READING PASSAGE:
* BEGIN *

There is a compliment due the movie from me, which is entirely absent from my first review, and positively shows that I lacked wisdom enough to appreciate this cool and unusual thing. But the movie may be dull. The movie may be badly animated. But the unusual thing I notice now is that there is a startling lack of dialogue during many of the action and dramatic scenes. This is unheard of for a Western animated film, and still majorly unusual for actions cartoons being made today. Even the smartest animation has dialogue between the heroes and villains to sort of let the audience know exactly what's happening. A big complaint about action cartoons in the 1980's is that everything is so badly animated that the characters have to describe what is occurring onscreen for the viewer to recognize what the animation is showing. A big complaint about cartoons back then is that they were so talky, and SO overexplained stuff that couldn't be told in crappy animation, you could listen to the cartoon on the radio and nothing would be lost in translation. And the truth is with a few exceptions like Samurai Jack and Primal, I find that's still mostly true of most current action cartoons, especially those geared towards children. The audience is not trusted to follow what is going on, and cartoon producers half believe the kids in the audience will get quickly bored and change the channel if the characters aren't speaking. In this film, for a large part of it, the characters' actions and animation do the heavy lifting. Considering how crappy I find the animation, it is not a perfect execution at all. But I recognize how damned unusual this was back in 1983 for sure. Even today it mostly doesn't fly unless you are Genddy Tartakovsky.

* END *

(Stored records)
* BEGIN *

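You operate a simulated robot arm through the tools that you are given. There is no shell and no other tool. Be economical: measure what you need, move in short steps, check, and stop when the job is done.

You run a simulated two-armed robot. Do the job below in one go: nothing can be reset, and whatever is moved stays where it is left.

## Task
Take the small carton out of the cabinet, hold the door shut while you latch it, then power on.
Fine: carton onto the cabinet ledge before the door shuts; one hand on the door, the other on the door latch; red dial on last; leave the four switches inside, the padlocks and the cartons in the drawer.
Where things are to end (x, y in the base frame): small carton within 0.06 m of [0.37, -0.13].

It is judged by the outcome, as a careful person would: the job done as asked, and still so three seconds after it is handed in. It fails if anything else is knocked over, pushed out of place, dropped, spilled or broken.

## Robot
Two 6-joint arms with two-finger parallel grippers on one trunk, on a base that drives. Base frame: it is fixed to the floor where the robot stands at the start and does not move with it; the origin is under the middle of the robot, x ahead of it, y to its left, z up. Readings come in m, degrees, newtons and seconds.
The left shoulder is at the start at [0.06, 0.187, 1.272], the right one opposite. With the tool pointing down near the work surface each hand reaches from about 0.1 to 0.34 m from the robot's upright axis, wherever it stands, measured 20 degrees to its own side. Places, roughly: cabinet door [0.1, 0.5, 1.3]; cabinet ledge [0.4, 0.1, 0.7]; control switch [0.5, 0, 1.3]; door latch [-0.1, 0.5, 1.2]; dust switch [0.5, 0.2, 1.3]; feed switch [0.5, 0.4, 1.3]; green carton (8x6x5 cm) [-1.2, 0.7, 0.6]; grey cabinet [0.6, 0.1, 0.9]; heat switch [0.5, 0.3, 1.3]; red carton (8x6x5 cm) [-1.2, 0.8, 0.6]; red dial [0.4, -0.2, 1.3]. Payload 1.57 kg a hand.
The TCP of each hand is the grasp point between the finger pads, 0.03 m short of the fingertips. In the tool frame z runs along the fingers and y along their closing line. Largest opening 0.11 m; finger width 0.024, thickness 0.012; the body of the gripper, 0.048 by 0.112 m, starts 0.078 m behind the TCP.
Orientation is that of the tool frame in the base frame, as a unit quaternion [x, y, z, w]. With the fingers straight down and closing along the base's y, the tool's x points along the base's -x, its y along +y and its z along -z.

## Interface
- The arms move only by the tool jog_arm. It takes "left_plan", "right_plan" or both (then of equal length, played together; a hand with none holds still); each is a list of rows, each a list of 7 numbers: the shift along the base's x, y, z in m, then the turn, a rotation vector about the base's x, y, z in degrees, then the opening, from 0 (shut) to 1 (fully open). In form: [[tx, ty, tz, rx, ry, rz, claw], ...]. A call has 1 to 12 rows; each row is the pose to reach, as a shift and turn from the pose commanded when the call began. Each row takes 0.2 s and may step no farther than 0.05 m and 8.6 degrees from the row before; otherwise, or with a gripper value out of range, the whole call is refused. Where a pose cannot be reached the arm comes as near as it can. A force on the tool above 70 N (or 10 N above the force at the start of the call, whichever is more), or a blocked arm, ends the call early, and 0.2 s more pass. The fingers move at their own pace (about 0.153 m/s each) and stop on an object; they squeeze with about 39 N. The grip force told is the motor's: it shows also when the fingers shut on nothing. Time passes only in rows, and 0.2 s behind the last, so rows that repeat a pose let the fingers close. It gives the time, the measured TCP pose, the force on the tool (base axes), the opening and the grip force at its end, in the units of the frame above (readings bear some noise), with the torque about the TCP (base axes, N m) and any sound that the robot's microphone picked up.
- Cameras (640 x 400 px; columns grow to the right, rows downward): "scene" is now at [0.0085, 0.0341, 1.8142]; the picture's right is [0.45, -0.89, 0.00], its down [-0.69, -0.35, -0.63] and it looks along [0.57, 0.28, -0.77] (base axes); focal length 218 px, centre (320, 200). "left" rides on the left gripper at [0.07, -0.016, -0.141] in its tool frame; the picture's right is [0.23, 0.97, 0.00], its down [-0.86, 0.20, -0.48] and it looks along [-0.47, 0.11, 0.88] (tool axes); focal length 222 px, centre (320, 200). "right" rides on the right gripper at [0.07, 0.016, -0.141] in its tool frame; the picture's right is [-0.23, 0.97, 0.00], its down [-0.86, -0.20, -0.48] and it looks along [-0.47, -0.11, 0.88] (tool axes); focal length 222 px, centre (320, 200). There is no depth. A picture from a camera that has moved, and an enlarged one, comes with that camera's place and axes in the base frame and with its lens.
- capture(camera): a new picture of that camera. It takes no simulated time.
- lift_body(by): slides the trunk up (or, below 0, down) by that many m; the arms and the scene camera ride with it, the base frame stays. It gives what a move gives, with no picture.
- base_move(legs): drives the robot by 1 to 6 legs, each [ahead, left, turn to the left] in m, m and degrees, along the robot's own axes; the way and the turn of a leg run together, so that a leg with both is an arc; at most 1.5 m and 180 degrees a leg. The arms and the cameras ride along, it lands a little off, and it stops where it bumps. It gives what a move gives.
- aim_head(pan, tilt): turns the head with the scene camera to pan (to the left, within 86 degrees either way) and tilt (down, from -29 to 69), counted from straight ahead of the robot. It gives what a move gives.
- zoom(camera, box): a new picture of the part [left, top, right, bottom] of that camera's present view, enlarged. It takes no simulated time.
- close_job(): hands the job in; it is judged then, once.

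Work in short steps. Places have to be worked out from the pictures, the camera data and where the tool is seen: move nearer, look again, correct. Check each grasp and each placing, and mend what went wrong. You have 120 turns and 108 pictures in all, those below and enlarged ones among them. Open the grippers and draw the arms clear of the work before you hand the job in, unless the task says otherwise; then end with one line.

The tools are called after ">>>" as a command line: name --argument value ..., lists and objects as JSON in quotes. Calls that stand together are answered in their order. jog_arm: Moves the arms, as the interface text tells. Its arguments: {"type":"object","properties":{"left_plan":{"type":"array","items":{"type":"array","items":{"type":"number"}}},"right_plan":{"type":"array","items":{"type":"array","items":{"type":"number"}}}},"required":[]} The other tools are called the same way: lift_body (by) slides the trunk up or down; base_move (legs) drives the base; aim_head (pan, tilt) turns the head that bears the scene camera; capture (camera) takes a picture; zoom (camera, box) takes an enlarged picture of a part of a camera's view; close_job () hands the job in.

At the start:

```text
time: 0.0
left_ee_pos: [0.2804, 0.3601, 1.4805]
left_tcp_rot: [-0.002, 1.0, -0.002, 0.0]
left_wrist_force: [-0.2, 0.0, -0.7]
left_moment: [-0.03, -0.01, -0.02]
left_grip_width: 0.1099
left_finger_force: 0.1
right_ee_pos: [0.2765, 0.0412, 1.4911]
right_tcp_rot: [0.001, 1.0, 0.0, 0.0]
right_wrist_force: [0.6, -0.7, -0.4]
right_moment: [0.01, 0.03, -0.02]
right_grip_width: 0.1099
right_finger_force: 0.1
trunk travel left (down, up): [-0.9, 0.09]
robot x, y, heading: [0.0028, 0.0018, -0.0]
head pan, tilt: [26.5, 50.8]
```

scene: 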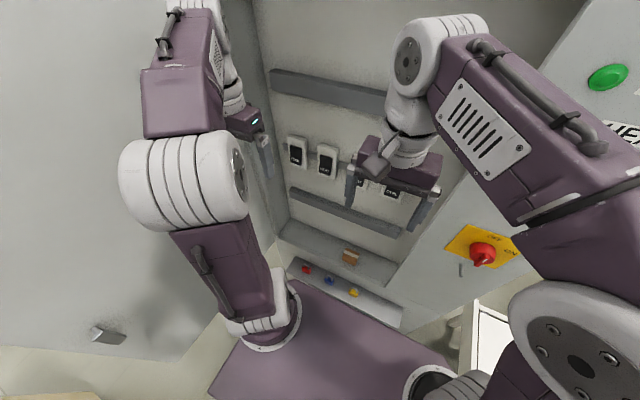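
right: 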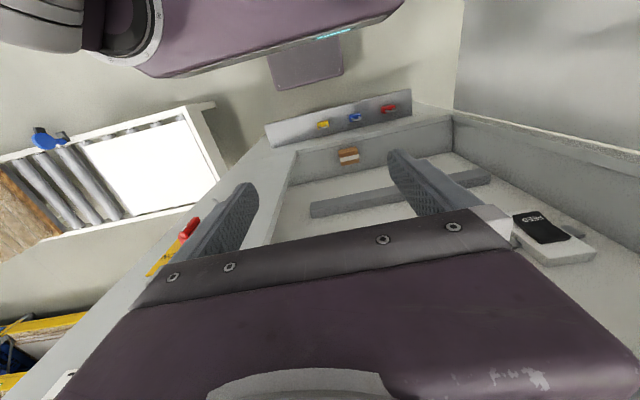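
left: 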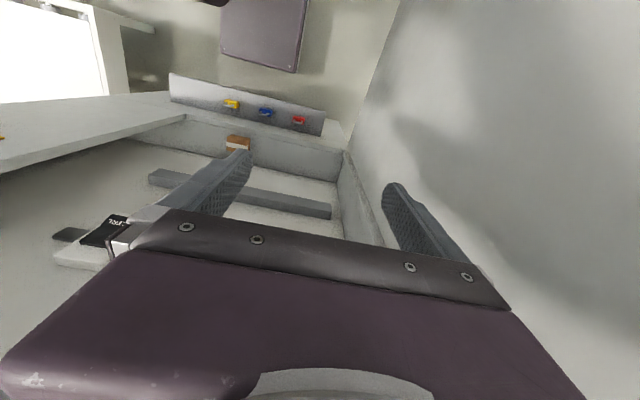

* END *
* BEGIN *

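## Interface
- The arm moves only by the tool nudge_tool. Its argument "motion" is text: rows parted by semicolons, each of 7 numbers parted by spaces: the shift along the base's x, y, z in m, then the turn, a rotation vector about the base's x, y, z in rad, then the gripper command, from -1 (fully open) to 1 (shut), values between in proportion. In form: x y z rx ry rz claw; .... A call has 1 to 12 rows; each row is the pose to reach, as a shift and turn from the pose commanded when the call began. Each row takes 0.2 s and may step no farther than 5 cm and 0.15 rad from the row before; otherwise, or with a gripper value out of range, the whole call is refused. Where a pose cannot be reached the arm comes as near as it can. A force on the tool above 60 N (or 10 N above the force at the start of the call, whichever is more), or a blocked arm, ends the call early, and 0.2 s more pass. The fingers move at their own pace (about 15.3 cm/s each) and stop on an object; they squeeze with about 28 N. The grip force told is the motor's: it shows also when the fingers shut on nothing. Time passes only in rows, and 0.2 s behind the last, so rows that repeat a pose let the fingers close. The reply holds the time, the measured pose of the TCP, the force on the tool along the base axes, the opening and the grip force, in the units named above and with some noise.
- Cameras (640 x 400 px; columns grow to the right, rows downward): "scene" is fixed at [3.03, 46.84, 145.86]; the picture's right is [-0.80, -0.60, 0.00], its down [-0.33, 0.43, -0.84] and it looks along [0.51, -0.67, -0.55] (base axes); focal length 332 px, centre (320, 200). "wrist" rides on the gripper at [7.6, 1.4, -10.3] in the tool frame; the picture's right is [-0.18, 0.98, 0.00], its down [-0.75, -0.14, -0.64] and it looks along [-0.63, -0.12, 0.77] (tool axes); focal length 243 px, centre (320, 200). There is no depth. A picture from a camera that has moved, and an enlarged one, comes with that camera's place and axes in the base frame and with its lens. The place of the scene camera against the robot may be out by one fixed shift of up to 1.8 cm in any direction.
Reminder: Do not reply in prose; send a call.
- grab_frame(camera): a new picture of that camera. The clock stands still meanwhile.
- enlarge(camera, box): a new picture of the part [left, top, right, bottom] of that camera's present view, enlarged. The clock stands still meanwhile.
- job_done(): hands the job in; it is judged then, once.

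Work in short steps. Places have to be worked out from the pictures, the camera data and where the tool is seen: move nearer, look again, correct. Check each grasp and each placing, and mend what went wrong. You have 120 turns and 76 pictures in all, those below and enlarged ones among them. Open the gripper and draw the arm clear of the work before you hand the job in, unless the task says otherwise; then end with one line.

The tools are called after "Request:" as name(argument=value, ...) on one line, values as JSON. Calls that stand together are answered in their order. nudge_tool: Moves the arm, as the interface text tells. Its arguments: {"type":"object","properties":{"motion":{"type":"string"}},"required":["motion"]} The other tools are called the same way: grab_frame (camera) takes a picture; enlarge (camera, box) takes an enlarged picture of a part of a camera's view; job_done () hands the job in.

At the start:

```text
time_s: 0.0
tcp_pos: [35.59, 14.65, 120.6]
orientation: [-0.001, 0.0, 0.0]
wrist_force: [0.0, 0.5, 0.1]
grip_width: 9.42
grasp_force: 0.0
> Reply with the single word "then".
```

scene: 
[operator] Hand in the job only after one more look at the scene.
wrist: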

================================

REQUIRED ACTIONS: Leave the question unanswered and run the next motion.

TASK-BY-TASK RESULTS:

* END *

REQUIRED ACTIONS:
**a.** Your answer is an exact copy of the reading passage.
**b.** Exactly reproduce the stretch from the line with "- lift_body(by): slides" through the line with "- base_move(legs): drives", including both ends and nothing else. Write them as strings in a JSON array, leaving out blank lines.

TASK-BY-TASK RESULTS:
**a.**
There is a compliment due the movie from me, which is entirely absent from my first review, and positively shows that I lacked wisdom enough to appreciate this cool and unusual thing. But the movie may be dull. The movie may be badly animated. But the unusual thing I notice now is that there is a startling lack of dialogue during many of the action and dramatic scenes. This is unheard of for a Western animated film, and still majorly unusual for actions cartoons being made today. Even the smartest animation has dialogue between the heroes and villains to sort of let the audience know exactly what's happening. A big complaint about action cartoons in the 1980's is that everything is so badly animated that the characters have to describe what is occurring onscreen for the viewer to recognize what the animation is showing. A big complaint about cartoons back then is that they were so talky, and SO overexplained stuff that couldn't be told in crappy animation, you could listen to the cartoon on the radio and nothing would be lost in translation. And the truth is with a few exceptions like Samurai Jack and Primal, I find that's still mostly true of most current action cartoons, especially those geared towards children. The audience is not trusted to follow what is going on, and cartoon producers half believe the kids in the audience will get quickly bored and change the channel if the characters aren't speaking. In this film, for a large part of it, the characters' actions and animation do the heavy lifting. Considering how crappy I find the animation, it is not a perfect execution at all. But I recognize how damned unusual this was back in 1983 for sure. Even today it mostly doesn't fly unless you are Genddy Tartakovsky.

**b.**
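[
  "- lift_body(by): slides the trunk up (or, below 0, down) by that many m; the arms and the scene camera ride with it, the base frame stays. It gives what a move gives, with no picture.",
  "- base_move(legs): drives the robot by 1 to 6 legs, each [ahead, left, turn to the left] in m, m and degrees, along the robot's own axes; the way and the turn of a leg run together, so that a leg with both is an arc; at most 1.5 m and 180 degrees a leg. The arms and the cameras ride along, it lands a little off, and it stops where it bumps. It gives what a move gives."
]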